Dip the onion rings in the batter, coating them well, and then pop them into the oil to fry for a few minutes until the batter goes nice and golden. It’s best to do this, both the putting in and lifting out, with a fork or other implement: don’t burn those fingers!
You can lay them on a kitchen towel to absorb the excess oil if you want.
We’ve been discussing Christmas this week and how sad it is that so many people end up feeling overstretched in various ways – financial, physical, emotional – come January. It doesn’t have to be that way! Some years ago one of us wrote an article on having the Christmas you want here.
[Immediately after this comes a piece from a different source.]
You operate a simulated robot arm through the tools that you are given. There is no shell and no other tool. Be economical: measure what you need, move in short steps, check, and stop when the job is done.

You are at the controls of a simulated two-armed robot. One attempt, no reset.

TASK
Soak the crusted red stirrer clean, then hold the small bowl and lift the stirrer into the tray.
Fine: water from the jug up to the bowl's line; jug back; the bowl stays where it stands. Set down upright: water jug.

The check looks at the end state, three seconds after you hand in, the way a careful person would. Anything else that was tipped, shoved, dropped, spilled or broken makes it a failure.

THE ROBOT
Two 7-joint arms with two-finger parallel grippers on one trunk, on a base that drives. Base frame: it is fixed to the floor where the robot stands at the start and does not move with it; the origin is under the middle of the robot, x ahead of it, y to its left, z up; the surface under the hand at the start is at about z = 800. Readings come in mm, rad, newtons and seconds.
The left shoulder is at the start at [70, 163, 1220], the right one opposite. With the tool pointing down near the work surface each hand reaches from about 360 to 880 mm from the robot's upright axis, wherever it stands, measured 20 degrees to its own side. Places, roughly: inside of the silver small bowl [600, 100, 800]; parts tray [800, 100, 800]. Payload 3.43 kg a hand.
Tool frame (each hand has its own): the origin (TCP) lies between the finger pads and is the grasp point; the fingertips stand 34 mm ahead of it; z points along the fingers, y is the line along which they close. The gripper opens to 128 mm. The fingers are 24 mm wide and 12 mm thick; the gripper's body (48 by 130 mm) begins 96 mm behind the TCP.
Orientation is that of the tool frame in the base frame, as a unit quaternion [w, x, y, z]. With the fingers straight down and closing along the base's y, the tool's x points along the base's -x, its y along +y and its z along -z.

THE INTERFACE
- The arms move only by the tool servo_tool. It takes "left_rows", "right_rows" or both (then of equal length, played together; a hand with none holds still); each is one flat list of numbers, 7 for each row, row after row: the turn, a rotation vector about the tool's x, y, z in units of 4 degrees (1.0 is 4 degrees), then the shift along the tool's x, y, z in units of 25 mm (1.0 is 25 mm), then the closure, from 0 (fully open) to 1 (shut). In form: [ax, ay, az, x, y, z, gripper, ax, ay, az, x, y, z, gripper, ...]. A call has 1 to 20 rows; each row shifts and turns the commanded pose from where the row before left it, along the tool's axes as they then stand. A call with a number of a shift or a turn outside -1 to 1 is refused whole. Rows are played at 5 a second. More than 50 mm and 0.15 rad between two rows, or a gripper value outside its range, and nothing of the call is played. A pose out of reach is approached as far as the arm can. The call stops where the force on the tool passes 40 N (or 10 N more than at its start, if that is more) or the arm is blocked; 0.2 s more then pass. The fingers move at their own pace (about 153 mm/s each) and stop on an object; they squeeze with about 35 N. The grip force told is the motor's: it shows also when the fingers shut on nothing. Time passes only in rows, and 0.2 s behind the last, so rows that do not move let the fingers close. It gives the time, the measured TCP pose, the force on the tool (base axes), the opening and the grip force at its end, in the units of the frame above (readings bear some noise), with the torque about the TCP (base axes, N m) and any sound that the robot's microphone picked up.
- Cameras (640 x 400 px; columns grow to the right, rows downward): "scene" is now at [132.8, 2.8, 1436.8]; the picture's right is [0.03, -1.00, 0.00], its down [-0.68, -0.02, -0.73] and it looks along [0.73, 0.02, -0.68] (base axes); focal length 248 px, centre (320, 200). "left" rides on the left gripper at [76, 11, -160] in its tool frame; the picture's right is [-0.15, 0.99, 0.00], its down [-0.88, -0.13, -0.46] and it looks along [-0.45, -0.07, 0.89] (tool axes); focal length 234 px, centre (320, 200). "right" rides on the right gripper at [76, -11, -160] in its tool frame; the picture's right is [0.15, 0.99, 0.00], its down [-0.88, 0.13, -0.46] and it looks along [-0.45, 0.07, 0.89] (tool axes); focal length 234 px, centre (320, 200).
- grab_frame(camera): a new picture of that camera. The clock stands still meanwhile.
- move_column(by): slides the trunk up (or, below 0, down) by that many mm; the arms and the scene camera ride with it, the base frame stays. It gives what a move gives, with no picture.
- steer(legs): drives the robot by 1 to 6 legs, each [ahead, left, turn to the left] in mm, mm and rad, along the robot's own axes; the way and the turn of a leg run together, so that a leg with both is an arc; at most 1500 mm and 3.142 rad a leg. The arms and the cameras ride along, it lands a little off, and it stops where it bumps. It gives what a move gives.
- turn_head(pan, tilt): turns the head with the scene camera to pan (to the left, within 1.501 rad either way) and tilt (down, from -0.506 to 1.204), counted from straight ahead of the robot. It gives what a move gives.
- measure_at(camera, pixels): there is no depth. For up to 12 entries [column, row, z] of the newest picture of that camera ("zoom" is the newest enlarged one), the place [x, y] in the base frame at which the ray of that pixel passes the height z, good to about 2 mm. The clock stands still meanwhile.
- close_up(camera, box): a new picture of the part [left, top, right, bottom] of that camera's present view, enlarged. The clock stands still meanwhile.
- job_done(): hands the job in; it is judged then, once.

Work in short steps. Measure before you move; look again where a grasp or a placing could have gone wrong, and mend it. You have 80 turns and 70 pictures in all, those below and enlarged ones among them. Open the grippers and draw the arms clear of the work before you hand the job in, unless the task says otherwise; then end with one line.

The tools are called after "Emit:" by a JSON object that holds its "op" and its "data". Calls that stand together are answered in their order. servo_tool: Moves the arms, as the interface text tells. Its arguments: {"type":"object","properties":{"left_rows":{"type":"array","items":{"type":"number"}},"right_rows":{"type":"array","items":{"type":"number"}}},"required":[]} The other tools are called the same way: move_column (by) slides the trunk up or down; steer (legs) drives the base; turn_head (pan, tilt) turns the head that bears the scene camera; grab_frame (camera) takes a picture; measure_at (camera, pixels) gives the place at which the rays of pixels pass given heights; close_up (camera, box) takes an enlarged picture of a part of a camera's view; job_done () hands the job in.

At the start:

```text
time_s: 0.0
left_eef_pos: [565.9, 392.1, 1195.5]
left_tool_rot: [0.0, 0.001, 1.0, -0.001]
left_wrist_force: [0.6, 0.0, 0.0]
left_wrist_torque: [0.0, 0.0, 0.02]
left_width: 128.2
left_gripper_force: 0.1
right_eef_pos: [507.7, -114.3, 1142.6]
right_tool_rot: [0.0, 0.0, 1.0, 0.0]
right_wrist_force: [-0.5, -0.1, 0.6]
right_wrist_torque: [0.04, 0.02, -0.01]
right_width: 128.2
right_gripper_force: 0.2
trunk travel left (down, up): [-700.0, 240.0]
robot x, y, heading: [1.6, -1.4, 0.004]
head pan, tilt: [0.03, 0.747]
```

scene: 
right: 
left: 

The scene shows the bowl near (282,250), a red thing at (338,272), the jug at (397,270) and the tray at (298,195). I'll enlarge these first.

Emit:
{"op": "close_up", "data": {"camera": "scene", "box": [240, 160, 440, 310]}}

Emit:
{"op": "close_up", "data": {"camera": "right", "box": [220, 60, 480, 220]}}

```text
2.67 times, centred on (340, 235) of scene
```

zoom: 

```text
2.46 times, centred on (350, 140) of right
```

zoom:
Yes. Pumpkins and squash abound this time of year, and very delicious and nutritious they are to hold us in good stead through winter. We have a lovely new recipe for you to try: Roast Pumpkin and Garlic Pasta. It’s a good one!
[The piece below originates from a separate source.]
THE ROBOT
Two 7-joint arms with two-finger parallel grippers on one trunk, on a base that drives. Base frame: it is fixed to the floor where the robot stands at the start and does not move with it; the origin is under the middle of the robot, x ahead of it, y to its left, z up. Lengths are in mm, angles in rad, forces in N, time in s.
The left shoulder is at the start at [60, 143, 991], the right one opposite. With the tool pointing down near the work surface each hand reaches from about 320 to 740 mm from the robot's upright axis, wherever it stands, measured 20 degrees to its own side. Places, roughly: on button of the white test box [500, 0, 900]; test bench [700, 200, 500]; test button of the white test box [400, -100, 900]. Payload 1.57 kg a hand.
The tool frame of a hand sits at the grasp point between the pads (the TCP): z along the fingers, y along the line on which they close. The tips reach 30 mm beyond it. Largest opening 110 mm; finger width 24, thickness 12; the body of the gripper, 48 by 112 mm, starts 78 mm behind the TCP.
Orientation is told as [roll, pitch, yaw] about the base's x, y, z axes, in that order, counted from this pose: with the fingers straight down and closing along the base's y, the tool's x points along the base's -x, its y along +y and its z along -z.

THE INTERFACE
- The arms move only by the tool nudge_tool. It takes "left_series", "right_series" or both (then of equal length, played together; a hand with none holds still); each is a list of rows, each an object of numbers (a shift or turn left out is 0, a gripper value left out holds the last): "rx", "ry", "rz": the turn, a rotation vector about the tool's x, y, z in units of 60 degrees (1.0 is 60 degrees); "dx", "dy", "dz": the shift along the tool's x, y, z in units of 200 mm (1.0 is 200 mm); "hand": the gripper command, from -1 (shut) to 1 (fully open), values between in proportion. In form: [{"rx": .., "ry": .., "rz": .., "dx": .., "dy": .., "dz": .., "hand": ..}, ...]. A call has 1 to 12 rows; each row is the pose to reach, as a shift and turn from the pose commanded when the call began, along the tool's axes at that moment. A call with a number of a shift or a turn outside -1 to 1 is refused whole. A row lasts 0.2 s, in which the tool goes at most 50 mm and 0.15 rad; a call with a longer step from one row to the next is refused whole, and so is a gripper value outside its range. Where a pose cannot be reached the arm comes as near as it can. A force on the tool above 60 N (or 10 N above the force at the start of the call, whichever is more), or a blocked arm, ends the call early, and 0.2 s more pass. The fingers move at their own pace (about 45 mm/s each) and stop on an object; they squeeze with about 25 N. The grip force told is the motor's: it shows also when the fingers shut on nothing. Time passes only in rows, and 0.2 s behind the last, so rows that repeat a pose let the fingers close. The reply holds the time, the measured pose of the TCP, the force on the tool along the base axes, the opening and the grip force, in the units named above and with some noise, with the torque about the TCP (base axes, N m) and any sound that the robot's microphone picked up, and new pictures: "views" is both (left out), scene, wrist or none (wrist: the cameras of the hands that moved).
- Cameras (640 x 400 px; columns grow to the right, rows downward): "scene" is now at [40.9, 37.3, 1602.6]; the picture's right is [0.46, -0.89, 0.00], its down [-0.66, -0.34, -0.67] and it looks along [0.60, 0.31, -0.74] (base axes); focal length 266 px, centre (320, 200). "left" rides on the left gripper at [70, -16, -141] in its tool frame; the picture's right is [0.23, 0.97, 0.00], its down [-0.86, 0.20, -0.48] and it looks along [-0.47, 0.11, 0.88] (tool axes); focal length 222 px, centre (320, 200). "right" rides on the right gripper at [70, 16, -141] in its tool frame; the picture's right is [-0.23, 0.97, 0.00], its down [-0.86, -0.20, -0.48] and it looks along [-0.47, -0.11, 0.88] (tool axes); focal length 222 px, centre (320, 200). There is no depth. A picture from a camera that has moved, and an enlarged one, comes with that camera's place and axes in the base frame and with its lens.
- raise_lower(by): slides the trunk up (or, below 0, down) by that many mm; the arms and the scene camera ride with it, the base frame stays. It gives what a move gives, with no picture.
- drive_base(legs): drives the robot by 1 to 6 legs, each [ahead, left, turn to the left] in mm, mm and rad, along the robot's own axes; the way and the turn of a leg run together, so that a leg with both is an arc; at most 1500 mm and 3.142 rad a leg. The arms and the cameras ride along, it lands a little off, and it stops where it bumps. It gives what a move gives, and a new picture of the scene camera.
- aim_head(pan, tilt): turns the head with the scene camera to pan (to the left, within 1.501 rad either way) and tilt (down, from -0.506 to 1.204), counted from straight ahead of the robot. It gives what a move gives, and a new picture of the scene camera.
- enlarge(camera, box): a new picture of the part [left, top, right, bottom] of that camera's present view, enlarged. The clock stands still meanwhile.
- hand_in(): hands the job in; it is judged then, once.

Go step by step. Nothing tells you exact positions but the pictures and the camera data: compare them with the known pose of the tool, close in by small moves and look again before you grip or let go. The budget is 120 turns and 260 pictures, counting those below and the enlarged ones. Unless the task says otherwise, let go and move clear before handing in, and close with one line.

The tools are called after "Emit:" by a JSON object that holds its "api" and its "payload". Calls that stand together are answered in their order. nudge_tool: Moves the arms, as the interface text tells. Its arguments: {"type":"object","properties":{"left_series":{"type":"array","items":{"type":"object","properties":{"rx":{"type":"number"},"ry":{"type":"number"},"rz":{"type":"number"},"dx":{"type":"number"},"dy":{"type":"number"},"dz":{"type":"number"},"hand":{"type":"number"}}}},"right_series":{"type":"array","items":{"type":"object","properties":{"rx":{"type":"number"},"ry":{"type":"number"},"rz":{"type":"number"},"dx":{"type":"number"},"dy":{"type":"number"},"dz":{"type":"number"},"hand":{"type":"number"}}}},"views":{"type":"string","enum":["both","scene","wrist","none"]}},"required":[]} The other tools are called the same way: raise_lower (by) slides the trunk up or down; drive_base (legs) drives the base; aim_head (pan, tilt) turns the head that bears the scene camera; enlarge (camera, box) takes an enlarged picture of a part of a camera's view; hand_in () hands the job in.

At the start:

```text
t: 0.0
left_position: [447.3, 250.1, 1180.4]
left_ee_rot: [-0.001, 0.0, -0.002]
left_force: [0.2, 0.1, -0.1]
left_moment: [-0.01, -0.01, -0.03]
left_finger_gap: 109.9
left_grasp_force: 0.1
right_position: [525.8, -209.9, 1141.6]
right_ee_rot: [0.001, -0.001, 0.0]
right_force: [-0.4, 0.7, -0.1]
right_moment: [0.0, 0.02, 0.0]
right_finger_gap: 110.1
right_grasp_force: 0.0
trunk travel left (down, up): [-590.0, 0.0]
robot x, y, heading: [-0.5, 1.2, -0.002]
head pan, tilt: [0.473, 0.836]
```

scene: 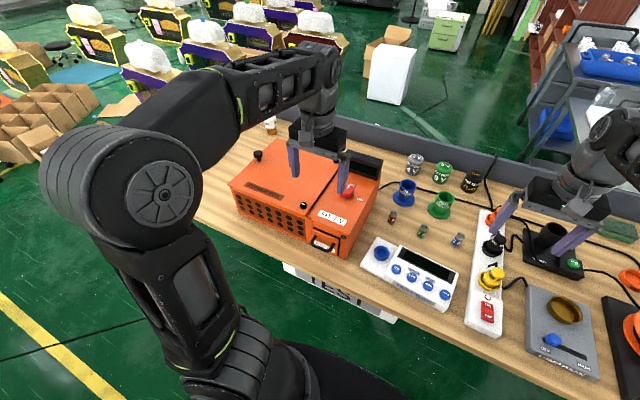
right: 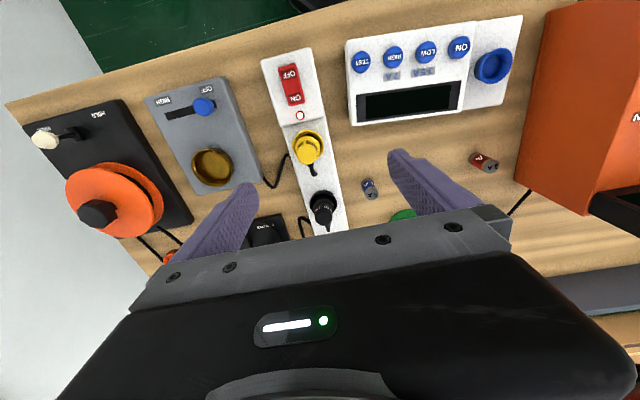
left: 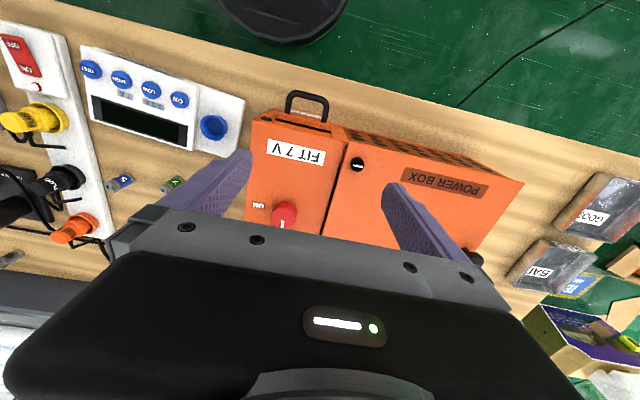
Seasonal, delicious and super garlic-y, this pasta in a blended sauce makes a filling and nutritious meal. The texture of the pumpkin with the pasta works really well. Quantities are for four large portions.
You could use the scooped out flesh of a carving pumpkin for this recipe though culinary ones are more flavourful.
For the sauce:
1 culinary pumpkin, deseeded and chopped into chunks
1 bulb of garlic, with the cloves separated and peeled
a little olive oil
a handful of cashew nuts
the juice and rind of 1 lemon
a little salt
1 apple, roughly chopped
Place the chopped pumpkin and peeled garlic in a roasting tin and coat well with the olive oil (with hands is best). Roast for about half an hour at 200C/400F, then leave to cool.
Prepare pasta of your choice according to packet instructions.
While the pasta is cooking you can make the sauce. Remove the skin from the pumpkin chunks and place them in a blender with all the other sauce ingredients and blend until smooth. If it’s too thick add a little water and blend again.
Once the pasta is ready, stir in the sauce and there you go. Yummy Autumnal goodness!
Spicy variant: add a couple of red chillies to the roasting pan and to the mix (best to deseed them after roasting).